| Tasks |
1 – Retype the section of the text passage that opens with "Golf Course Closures" and closes with "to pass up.".
2 – Carry the text passage on from its last sentence.
Start Text passage
Golf Course Closures Create False Negative

        We are in that season again, the one in which the mainstream media decides it has been a few months since they published its previous “golf is dead” article. The thesis always goes something like this: Golf courses are closing in record numbers because -- choose one or more of the following: a) a round of golf takes too long to play; b) young people (read “millennials”) are more interested in electronics than golf; c) the business model for a golf course/country club is flawed; you can’t make any money; or d) the pressure from developers to put houses where fairways once stood is too intense for flailing clubs to pass up.
        I know I am in the minority in believing golf does not need any structural changes – a round of 12 holes anyone? – to speed it up. My take is that it just needs players who are prepared to hit the ball as soon as their playing partners have hit; or we need to just chill out about the issue and understand that cutting a round of golf from 4 ½ hours to 4 means trimming less than two minutes per hole. Two minutes? Really?
        I am not sure which millennials disdain golf, but they aren’t those I know. Indeed, every year a millennial family friend heads to Myrtle Beach with a foursome of fellow millennials and asks me for golf course recommendations and dining options. They plan the following year’s trip right after the current one. My son, a millennial, and most of the junior and college golfers he competed against between 10 and 20 years ago, still play golf. Not all of them have made a career of golf, as Tim has, but they are still tightly connected to the game.
SAM 0641No matter the season, Caledonia Golf & Fish Club in Pawleys Island, SC, is always in peak shape, and the clubhouse restaurant is among the best anywhere.
        If you think golf course operations is a bad business model, try getting a tee time most any morning of the year on the day you want to play at Caledonia Golf & Fish Club in Pawleys Island, SC. The secret to success at Caledonia, where green fees are at the high end of all those in Myrtle Beach, is care and imagination. The open-to-the-public golf course is always in peak private-club condition, the food in the restaurant is consistently outstanding, with views to match, and extra touches like the dispensing at the first tee of fish chowder on a cold fall morning are memorable. Golf courses that fail tend to do so in a way restaurants and other businesses fail -- with poor attention to quality and a general lack of marketing imagination. The good ones thrive.
End Text passage
Start Supplied material
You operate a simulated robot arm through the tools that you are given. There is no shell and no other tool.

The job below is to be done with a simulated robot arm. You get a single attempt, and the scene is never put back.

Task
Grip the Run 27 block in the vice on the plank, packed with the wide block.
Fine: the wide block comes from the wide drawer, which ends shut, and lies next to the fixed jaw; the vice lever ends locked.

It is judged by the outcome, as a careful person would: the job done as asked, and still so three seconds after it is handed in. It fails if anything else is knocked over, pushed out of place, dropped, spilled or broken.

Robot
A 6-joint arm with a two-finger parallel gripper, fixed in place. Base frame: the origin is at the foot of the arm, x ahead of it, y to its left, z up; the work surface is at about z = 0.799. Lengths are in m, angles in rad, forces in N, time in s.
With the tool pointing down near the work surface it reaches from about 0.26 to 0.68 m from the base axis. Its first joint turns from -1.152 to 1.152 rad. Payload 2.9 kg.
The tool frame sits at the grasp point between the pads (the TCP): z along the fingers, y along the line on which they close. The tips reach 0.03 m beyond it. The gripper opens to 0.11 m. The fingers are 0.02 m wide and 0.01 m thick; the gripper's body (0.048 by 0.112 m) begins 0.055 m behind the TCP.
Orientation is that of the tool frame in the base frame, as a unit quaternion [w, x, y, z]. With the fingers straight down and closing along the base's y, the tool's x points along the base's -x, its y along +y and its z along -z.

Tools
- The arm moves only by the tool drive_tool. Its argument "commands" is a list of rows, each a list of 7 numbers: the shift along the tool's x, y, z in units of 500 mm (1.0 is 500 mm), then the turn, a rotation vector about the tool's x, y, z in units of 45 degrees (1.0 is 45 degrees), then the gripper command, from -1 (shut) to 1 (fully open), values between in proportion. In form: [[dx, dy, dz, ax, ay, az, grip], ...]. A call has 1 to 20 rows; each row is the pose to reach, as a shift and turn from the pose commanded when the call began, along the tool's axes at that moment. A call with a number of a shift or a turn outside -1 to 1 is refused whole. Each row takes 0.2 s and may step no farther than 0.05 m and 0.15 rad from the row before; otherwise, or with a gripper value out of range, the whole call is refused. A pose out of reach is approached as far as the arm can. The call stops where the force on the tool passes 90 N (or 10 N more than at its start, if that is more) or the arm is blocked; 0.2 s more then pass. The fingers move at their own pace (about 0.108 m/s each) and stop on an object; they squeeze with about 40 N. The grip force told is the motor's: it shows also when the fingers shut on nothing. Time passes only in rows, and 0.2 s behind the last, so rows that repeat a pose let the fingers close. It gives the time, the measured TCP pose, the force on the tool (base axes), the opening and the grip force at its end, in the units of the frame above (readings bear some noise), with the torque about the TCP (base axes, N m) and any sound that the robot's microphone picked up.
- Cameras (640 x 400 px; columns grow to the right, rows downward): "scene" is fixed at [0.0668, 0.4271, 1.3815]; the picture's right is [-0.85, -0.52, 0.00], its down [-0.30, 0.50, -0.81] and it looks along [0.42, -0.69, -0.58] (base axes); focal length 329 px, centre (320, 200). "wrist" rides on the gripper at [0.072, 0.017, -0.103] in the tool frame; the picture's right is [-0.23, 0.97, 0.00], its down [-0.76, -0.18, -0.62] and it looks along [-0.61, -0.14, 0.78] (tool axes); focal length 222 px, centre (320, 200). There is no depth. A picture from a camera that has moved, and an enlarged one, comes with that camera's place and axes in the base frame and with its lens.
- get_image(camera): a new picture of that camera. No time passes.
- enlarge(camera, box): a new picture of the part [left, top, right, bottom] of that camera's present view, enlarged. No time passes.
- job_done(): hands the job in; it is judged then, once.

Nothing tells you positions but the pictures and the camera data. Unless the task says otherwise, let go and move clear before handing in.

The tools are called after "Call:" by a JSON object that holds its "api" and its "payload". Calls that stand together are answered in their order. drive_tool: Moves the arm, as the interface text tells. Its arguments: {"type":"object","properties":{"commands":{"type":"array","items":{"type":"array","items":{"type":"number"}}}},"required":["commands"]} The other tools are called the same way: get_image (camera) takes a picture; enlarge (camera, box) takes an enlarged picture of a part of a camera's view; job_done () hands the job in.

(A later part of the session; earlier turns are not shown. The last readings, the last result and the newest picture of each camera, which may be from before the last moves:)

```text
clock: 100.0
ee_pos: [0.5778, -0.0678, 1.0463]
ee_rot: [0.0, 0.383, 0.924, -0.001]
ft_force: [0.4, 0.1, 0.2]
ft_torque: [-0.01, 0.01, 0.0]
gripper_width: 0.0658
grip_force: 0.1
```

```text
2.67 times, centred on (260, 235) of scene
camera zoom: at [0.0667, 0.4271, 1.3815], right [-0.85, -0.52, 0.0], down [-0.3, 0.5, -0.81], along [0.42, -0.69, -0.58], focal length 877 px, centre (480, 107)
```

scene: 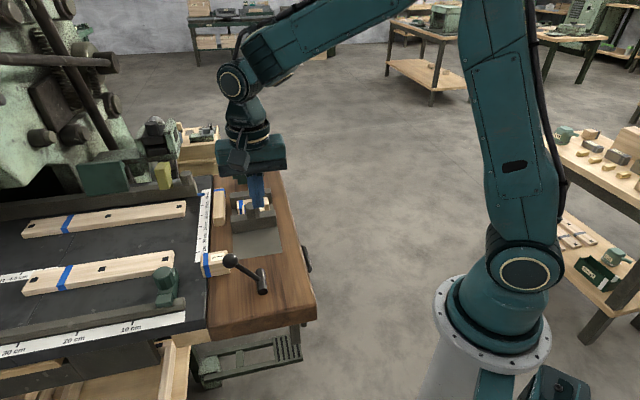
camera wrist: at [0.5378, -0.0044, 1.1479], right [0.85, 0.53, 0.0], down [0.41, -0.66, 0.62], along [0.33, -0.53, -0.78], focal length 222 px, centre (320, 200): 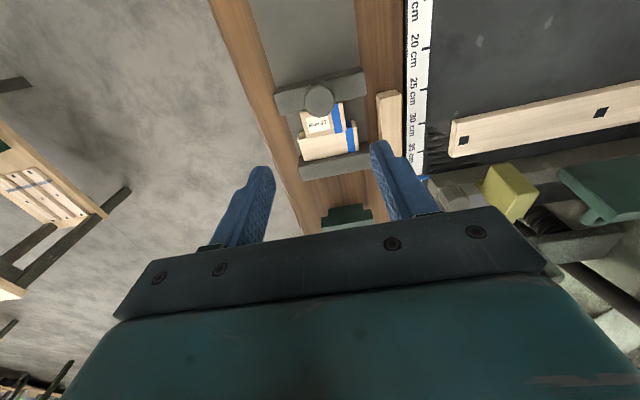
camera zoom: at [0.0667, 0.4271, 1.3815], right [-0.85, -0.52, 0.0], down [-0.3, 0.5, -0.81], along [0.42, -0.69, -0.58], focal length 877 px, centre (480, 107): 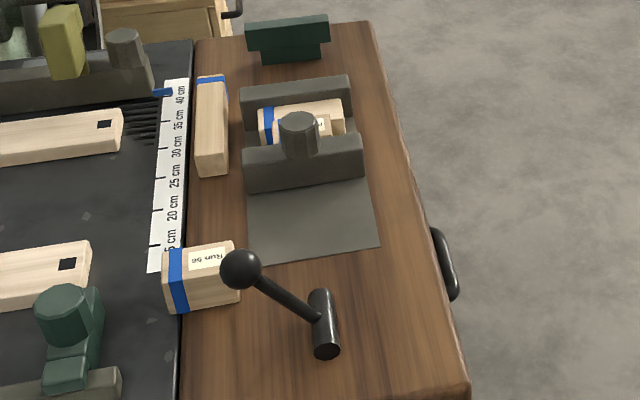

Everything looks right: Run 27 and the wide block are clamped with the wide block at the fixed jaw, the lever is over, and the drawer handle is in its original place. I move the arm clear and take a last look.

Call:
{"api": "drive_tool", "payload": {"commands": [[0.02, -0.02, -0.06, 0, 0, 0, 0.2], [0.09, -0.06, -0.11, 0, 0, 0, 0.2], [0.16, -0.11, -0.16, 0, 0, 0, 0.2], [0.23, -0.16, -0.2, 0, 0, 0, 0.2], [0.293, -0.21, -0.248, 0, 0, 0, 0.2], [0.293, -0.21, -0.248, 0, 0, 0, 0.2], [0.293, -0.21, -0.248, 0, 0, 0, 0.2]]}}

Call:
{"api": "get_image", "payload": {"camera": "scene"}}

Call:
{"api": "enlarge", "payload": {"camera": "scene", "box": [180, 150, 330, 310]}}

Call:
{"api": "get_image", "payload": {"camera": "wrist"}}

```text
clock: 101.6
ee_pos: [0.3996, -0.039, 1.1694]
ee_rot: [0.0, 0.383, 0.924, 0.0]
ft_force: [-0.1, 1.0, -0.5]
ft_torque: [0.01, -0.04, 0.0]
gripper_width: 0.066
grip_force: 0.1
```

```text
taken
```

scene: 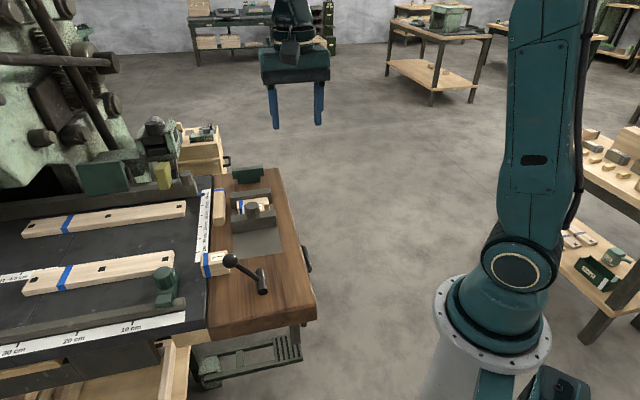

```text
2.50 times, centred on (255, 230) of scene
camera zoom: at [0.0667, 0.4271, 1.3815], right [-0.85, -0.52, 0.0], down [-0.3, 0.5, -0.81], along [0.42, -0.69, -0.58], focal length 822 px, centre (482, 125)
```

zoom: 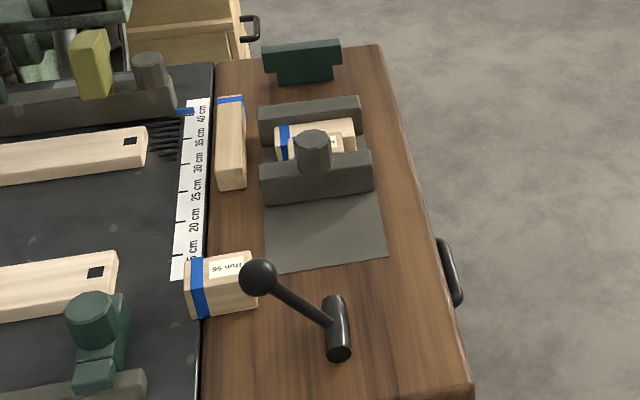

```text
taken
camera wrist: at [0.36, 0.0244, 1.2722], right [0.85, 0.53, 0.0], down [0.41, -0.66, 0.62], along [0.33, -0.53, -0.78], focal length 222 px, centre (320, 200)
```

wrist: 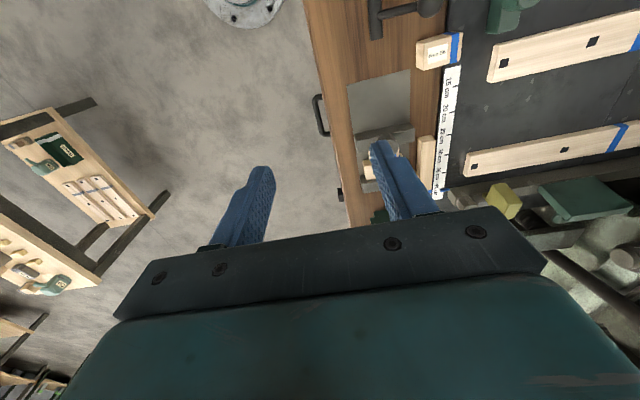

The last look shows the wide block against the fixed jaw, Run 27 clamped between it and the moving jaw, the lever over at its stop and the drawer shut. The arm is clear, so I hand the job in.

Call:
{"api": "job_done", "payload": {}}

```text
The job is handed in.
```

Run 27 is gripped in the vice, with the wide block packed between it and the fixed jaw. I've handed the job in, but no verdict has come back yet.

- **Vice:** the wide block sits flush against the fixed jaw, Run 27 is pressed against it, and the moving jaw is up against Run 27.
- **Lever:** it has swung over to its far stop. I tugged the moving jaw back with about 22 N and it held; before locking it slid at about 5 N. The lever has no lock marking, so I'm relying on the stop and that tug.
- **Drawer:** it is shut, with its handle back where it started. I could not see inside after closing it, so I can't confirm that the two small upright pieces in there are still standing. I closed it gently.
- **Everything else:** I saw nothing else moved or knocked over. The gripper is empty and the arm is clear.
End Supplied material
| Set of answers |
1 –
Golf Course Closures Create False Negative

        We are in that season again, the one in which the mainstream media decides it has been a few months since they published its previous “golf is dead” article. The thesis always goes something like this: Golf courses are closing in record numbers because -- choose one or more of the following: a) a round of golf takes too long to play; b) young people (read “millennials”) are more interested in electronics than golf; c) the business model for a golf course/country club is flawed; you can’t make any money; or d) the pressure from developers to put houses where fairways once stood is too intense for flailing clubs to pass up.

2 –
        Housing developers covet golf courses for home construction because the landscape is already pretty much prepared for them, keeping costs to a minimum. Across the country, residents and their lawyers are fighting back, and many are winning on the basis of a promise made by original developers that the golf course was a fundamental element of the community. Some original sales brochures that touted golf as the raison d’etre for the community have become Exhibit A in the attempt to convince courts that the implied contract to residents of a golf course supersedes a golf course owner’s right to sell his or her property to a developer.
        Overall, the issue of golf being under siege is overblown. Developers simply built too many golf courses in the 1980s and 1990s in order to sell houses (and sell a lifestyle dream as well). The number of golf courses will reach equilibrium with the number of golfers in the coming years. For the time being, we should consider it ironic that years after they used golf to sell homes, developers now want to build homes on those very same golf courses? This is less about any ebbing of golf’s popularity than it is about turning a quick buck.
        Golf courses will continue to close until their numbers are appropriate to the number of golfers with the time and desire to play a couple or three times a week. Here’s hoping that happens in the next few years; I am tired of dopey newspaper articles.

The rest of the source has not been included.